* [Instruction]: Set down all of the data exactly as it appears.

* [Data section]:

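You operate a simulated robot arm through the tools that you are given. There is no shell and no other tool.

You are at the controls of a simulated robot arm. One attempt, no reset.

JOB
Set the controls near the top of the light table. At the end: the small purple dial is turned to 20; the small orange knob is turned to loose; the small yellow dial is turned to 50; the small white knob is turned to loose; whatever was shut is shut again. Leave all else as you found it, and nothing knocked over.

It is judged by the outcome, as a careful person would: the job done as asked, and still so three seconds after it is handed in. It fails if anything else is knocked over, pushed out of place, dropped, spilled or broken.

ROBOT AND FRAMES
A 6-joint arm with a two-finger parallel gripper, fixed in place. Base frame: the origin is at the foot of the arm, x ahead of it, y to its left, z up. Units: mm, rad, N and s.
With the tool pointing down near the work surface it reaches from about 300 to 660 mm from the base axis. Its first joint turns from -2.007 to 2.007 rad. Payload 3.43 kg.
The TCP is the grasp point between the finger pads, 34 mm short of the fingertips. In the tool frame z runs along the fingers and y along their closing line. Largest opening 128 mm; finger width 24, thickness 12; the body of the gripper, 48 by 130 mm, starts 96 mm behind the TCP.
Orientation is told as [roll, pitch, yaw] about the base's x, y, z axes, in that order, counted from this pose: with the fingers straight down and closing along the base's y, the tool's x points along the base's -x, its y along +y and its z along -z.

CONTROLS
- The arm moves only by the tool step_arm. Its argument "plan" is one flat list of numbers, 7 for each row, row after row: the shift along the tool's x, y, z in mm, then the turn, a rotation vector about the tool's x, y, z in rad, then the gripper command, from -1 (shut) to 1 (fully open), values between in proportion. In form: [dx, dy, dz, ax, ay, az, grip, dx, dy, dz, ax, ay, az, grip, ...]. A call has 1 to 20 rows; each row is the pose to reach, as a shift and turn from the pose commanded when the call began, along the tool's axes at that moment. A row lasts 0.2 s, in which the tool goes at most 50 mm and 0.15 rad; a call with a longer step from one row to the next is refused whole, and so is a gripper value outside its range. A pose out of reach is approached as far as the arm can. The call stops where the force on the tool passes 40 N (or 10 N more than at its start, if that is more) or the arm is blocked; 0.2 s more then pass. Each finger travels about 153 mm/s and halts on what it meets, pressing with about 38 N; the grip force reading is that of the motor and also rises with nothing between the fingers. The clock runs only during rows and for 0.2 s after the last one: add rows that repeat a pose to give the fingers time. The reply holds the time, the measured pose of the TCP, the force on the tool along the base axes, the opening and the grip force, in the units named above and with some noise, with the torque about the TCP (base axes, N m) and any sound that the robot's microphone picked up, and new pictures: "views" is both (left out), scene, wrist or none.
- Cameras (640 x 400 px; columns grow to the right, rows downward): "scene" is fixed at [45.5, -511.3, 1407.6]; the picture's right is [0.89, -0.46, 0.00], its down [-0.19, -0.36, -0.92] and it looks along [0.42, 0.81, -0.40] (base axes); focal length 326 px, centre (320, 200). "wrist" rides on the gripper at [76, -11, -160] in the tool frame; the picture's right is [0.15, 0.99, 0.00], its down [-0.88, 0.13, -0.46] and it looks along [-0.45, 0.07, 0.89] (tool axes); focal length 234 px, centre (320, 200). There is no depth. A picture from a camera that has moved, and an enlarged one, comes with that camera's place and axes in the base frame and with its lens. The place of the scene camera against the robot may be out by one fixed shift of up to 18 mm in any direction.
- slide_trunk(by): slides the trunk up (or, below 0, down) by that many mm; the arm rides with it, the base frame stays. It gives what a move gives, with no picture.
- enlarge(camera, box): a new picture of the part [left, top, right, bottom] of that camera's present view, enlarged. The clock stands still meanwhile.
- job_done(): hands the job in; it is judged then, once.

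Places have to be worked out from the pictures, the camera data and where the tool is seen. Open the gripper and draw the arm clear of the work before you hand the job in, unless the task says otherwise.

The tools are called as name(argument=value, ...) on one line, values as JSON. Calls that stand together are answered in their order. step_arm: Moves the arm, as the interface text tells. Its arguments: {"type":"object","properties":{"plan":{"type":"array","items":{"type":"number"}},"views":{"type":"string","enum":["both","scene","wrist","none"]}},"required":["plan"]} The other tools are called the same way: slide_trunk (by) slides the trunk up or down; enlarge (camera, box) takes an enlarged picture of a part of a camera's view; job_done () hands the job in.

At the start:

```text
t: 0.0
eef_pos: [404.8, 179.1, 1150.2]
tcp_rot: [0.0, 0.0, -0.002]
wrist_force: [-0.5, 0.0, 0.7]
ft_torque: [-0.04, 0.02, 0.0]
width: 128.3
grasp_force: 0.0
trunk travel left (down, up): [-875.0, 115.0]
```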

* [Task output]:
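You operate a simulated robot arm through the tools that you are given. There is no shell and no other tool.

You are at the controls of a simulated robot arm. One attempt, no reset.

JOB
Set the controls near the top of the light table. At the end: the small purple dial is turned to 20; the small orange knob is turned to loose; the small yellow dial is turned to 50; the small white knob is turned to loose; whatever was shut is shut again. Leave all else as you found it, and nothing knocked over.

It is judged by the outcome, as a careful person would: the job done as asked, and still so three seconds after it is handed in. It fails if anything else is knocked over, pushed out of place, dropped, spilled or broken.

ROBOT AND FRAMES
A 6-joint arm with a two-finger parallel gripper, fixed in place. Base frame: the origin is at the foot of the arm, x ahead of it, y to its left, z up. Units: mm, rad, N and s.
With the tool pointing down near the work surface it reaches from about 300 to 660 mm from the base axis. Its first joint turns from -2.007 to 2.007 rad. Payload 3.43 kg.
The TCP is the grasp point between the finger pads, 34 mm short of the fingertips. In the tool frame z runs along the fingers and y along their closing line. Largest opening 128 mm; finger width 24, thickness 12; the body of the gripper, 48 by 130 mm, starts 96 mm behind the TCP.
Orientation is told as [roll, pitch, yaw] about the base's x, y, z axes, in that order, counted from this pose: with the fingers straight down and closing along the base's y, the tool's x points along the base's -x, its y along +y and its z along -z.

CONTROLS
- The arm moves only by the tool step_arm. Its argument "plan" is one flat list of numbers, 7 for each row, row after row: the shift along the tool's x, y, z in mm, then the turn, a rotation vector about the tool's x, y, z in rad, then the gripper command, from -1 (shut) to 1 (fully open), values between in proportion. In form: [dx, dy, dz, ax, ay, az, grip, dx, dy, dz, ax, ay, az, grip, ...]. A call has 1 to 20 rows; each row is the pose to reach, as a shift and turn from the pose commanded when the call began, along the tool's axes at that moment. A row lasts 0.2 s, in which the tool goes at most 50 mm and 0.15 rad; a call with a longer step from one row to the next is refused whole, and so is a gripper value outside its range. A pose out of reach is approached as far as the arm can. The call stops where the force on the tool passes 40 N (or 10 N more than at its start, if that is more) or the arm is blocked; 0.2 s more then pass. Each finger travels about 153 mm/s and halts on what it meets, pressing with about 38 N; the grip force reading is that of the motor and also rises with nothing between the fingers. The clock runs only during rows and for 0.2 s after the last one: add rows that repeat a pose to give the fingers time. The reply holds the time, the measured pose of the TCP, the force on the tool along the base axes, the opening and the grip force, in the units named above and with some noise, with the torque about the TCP (base axes, N m) and any sound that the robot's microphone picked up, and new pictures: "views" is both (left out), scene, wrist or none.
- Cameras (640 x 400 px; columns grow to the right, rows downward): "scene" is fixed at [45.5, -511.3, 1407.6]; the picture's right is [0.89, -0.46, 0.00], its down [-0.19, -0.36, -0.92] and it looks along [0.42, 0.81, -0.40] (base axes); focal length 326 px, centre (320, 200). "wrist" rides on the gripper at [76, -11, -160] in the tool frame; the picture's right is [0.15, 0.99, 0.00], its down [-0.88, 0.13, -0.46] and it looks along [-0.45, 0.07, 0.89] (tool axes); focal length 234 px, centre (320, 200). There is no depth. A picture from a camera that has moved, and an enlarged one, comes with that camera's place and axes in the base frame and with its lens. The place of the scene camera against the robot may be out by one fixed shift of up to 18 mm in any direction.
- slide_trunk(by): slides the trunk up (or, below 0, down) by that many mm; the arm rides with it, the base frame stays. It gives what a move gives, with no picture.
- enlarge(camera, box): a new picture of the part [left, top, right, bottom] of that camera's present view, enlarged. The clock stands still meanwhile.
- job_done(): hands the job in; it is judged then, once.

Places have to be worked out from the pictures, the camera data and where the tool is seen. Open the gripper and draw the arm clear of the work before you hand the job in, unless the task says otherwise.

The tools are called as name(argument=value, ...) on one line, values as JSON. Calls that stand together are answered in their order. step_arm: Moves the arm, as the interface text tells. Its arguments: {"type":"object","properties":{"plan":{"type":"array","items":{"type":"number"}},"views":{"type":"string","enum":["both","scene","wrist","none"]}},"required":["plan"]} The other tools are called the same way: slide_trunk (by) slides the trunk up or down; enlarge (camera, box) takes an enlarged picture of a part of a camera's view; job_done () hands the job in.

At the start:

```text
t: 0.0
eef_pos: [404.8, 179.1, 1150.2]
tcp_rot: [0.0, 0.0, -0.002]
wrist_force: [-0.5, 0.0, 0.7]
ft_torque: [-0.04, 0.02, 0.0]
width: 128.3
grasp_force: 0.0
trunk travel left (down, up): [-875.0, 115.0]
```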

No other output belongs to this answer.